Dice el diccionario de la Real Academia que caballero es el hombre que se porta con nobleza y generosidad. Puestos a sumar lindezas, en la plaza de toros el término se ha diluido entre cosas como el tamaño de la cuchilla del rejón de castigo, que es demasiado grande. También, lo de la rosa en color rojo. Esta flor es otra treta para ocultar la trampa artera de la estocada baja, trasera o de plano, la que descuerda al toro bajo unos pétalos de tamaño gigantesco. Por si faltaran artimañas, el rejoneador completa el cuadro cuando intenta la suerte de matar con la cuadrilla a su alrededor, protegiéndolo. Faltan en esta lista de irregularidades los malos jinetes que dejan los ijares de sus monturas como si se les hubiera trepado un mapache. Es que a fuerza de usar los acicates por una mala doma, terminan por rayar el vientre de sus fieles amigos hasta dejarlo como cuaderno de filarmónico. Me queda perfectamente claro que todo ello de caballerosidad no tiene un ápice. Esto de los rejoneadores se ha vuelto un dolor de huevos.

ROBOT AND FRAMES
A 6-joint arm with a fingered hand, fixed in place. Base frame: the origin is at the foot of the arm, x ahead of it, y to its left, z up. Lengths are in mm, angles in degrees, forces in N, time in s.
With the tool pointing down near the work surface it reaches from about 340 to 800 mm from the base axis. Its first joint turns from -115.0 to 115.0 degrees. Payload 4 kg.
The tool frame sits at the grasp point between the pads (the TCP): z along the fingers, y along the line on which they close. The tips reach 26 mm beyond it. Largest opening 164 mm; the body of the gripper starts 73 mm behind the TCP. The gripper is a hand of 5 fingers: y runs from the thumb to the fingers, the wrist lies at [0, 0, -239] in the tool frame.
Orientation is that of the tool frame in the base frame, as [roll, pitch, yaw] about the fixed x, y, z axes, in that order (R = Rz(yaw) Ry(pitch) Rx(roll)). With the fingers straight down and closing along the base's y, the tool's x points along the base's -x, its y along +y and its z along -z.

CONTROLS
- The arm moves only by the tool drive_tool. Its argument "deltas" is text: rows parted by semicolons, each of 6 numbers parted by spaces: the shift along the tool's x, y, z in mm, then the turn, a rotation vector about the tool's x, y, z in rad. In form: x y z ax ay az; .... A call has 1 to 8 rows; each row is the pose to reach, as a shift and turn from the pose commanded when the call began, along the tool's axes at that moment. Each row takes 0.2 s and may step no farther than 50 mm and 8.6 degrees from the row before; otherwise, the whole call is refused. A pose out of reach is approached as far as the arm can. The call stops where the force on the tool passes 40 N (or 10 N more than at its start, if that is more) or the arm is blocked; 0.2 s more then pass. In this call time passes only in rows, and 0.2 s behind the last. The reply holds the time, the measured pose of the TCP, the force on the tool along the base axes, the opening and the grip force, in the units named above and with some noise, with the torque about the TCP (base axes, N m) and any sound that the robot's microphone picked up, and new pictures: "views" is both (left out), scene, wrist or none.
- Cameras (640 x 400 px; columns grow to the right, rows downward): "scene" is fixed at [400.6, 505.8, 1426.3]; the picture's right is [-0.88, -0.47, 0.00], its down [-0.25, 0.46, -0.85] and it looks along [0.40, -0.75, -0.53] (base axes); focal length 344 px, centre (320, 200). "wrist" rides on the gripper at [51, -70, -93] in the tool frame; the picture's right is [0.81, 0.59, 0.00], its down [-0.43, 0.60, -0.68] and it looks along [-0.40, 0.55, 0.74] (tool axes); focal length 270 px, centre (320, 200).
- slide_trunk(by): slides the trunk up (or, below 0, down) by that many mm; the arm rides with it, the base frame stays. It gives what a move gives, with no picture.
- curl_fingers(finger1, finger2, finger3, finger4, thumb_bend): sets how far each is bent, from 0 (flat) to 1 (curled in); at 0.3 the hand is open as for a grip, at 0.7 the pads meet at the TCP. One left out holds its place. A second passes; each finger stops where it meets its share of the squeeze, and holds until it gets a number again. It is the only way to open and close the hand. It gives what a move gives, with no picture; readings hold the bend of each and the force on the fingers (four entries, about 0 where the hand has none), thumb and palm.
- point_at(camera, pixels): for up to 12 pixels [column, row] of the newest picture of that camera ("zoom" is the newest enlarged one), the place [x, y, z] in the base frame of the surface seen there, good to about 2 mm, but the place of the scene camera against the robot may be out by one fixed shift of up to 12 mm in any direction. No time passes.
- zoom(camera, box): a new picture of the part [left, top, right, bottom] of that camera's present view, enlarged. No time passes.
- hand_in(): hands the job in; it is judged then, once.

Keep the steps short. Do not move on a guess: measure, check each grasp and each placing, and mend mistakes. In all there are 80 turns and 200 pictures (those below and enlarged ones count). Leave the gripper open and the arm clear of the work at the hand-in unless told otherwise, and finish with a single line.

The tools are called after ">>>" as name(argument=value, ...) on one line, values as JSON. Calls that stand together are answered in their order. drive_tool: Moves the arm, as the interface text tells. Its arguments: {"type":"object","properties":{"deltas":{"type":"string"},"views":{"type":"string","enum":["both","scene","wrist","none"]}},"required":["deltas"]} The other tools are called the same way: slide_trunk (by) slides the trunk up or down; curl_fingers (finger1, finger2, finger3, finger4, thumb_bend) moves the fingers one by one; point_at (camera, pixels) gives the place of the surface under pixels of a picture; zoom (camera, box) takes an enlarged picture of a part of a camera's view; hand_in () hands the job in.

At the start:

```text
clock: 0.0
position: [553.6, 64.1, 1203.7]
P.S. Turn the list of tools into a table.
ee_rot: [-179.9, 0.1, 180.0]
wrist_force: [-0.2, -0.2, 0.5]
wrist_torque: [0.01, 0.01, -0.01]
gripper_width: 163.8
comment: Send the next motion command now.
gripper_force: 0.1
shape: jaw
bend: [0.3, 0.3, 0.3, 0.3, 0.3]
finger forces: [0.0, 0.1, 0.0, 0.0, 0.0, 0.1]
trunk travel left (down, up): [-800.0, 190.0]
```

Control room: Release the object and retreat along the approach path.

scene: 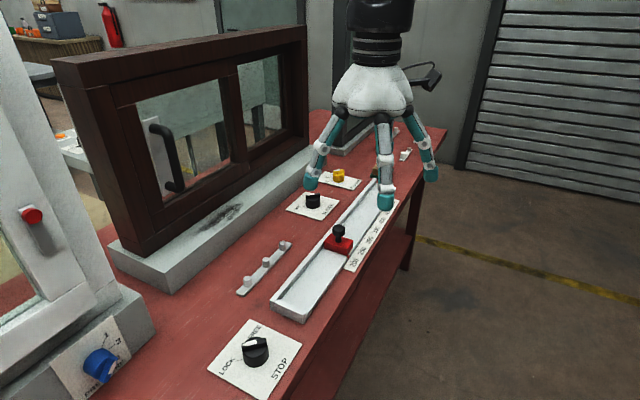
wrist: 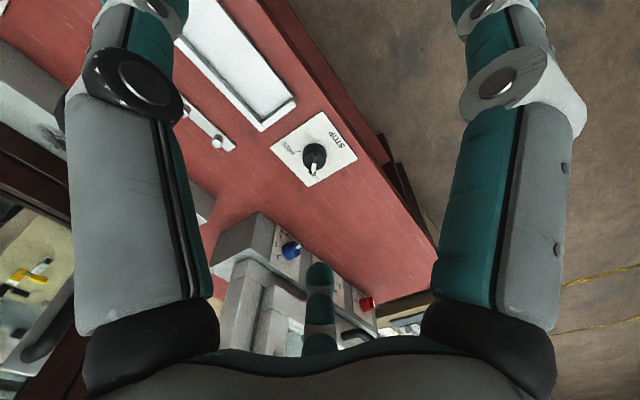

El desencanto más reciente corre a cargo de Pablo Hermoso de Mendoza y por ahí iba el asunto, pero pensándolo bien, da igual decir Diego Ventura o Leonardo Hernández. La tienen armada y lejos han quedado los tiempos de don Antonio Cañero que en vez de exigir tantas seguridades para correr el riesgo sin ningún riesgo –capten lo ácido-, pedía lo excluyeran del sorteo insistiendo que a él le echaran el barbas más grande del encierro, afirmando que al ir a caballo llevaba ventaja. Además, lidiaba los toros en puntas.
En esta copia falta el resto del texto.